The president addressed a range of domestic issues during the year-end news conference.

He said he would submit a “tough” budget early next year that befits a government facing record deficits, and made a plea for immigration reform, saying that America should not penalize “good-hearted people who are coming here to work.”

But Bush has placed Social Security atop his second-term agenda, and on Monday he cited the second of three reform models drawn up by a commission he appointed in 2001 as reflecting his views. He has refused to be more specific about what kind of overhaul he would accept from Congress, other than to insist that any legislation authorize the private accounts without increasing payroll taxes or cutting benefits of retirees and those near retirement.

But that allows for benefit cuts for workers whose retirement is more than a decade or so away. The 2001 commission proposed a change in the way the initial Social Security benefit was calculated that would leave the program solvent for the next 75 years.

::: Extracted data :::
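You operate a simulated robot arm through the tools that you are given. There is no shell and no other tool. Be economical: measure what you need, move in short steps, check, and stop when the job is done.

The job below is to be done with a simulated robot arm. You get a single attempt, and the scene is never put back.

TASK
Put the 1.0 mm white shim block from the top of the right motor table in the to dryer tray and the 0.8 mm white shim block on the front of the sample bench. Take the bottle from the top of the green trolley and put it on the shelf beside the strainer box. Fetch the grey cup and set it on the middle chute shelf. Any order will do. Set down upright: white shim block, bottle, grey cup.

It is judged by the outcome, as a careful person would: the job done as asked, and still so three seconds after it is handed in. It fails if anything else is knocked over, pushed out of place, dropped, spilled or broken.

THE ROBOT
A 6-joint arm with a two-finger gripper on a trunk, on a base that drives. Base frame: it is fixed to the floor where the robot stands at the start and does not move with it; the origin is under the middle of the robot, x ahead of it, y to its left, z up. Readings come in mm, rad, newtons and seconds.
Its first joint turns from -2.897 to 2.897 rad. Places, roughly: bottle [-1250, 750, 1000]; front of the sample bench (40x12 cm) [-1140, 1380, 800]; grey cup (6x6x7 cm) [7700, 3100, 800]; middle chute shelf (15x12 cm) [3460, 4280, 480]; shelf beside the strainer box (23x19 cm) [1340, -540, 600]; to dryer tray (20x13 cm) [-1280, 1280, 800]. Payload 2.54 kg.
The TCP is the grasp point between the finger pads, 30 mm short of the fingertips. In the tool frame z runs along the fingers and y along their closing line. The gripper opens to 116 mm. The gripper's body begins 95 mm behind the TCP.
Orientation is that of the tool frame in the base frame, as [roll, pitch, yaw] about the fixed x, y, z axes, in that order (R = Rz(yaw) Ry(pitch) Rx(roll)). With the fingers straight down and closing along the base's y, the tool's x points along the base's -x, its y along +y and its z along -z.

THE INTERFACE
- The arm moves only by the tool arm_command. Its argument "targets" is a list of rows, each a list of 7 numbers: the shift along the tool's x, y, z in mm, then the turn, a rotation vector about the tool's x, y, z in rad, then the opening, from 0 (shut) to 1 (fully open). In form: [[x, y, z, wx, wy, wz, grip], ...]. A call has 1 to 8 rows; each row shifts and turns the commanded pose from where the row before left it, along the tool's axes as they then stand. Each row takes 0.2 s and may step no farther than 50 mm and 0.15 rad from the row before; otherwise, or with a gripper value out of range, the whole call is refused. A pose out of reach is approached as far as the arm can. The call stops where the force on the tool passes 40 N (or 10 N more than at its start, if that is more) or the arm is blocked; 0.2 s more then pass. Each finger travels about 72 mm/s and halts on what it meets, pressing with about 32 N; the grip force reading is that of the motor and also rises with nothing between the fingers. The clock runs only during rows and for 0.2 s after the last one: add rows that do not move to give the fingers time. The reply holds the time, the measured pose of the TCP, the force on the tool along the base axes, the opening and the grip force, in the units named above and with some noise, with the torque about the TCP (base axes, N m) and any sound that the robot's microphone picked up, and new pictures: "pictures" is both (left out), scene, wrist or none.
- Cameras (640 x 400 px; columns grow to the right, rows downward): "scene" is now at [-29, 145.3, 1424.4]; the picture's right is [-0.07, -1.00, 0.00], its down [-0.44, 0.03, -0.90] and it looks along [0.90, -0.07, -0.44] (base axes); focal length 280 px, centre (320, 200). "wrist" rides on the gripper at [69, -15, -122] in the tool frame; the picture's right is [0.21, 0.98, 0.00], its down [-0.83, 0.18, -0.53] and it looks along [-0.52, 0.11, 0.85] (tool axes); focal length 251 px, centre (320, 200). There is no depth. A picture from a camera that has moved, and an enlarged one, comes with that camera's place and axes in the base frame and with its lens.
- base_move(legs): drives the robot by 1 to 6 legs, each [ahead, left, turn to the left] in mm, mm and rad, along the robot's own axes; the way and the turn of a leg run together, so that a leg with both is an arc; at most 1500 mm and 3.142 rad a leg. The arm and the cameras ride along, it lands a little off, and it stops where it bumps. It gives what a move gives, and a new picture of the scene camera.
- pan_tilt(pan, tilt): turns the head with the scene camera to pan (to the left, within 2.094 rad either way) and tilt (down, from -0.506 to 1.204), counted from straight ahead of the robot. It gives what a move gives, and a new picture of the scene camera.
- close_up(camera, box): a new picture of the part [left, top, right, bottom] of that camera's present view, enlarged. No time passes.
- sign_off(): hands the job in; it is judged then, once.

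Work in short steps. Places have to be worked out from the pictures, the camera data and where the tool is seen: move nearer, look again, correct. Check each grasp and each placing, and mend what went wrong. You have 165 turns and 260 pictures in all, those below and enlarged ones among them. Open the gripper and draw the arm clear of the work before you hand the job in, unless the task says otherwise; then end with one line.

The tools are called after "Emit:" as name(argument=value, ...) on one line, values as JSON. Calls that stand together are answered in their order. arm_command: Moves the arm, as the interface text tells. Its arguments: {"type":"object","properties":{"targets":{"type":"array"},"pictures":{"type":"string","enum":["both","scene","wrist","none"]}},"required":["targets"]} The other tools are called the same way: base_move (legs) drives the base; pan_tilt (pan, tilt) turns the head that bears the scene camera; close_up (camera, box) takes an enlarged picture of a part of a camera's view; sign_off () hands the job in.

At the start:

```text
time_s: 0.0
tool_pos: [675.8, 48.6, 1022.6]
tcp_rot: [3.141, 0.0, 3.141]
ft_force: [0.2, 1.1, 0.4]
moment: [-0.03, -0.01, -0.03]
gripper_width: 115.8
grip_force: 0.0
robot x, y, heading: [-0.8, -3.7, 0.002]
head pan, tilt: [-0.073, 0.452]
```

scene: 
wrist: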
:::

The president did not argue that private accounts, also part of the 2001 commission’s proposal, would rescue Social Security from the financial crisis predicted when the baby boom generation retired. Rather, he said, they would make investors of many workers who now lacked the resources.

Rep. Robert T. Matsui (D-Sacramento), ranking Democrat on the House Social Security subcommittee, said tax-advantaged individual retirement and 401(k) accounts already provided vehicles for private retirement savings. The virtue of Social Security, he said, is that it guarantees a minimum retirement income.

“You aren’t going to get rich,” Matsui said, “but everybody knows that no matter what, you’re going to have a certain amount of income.”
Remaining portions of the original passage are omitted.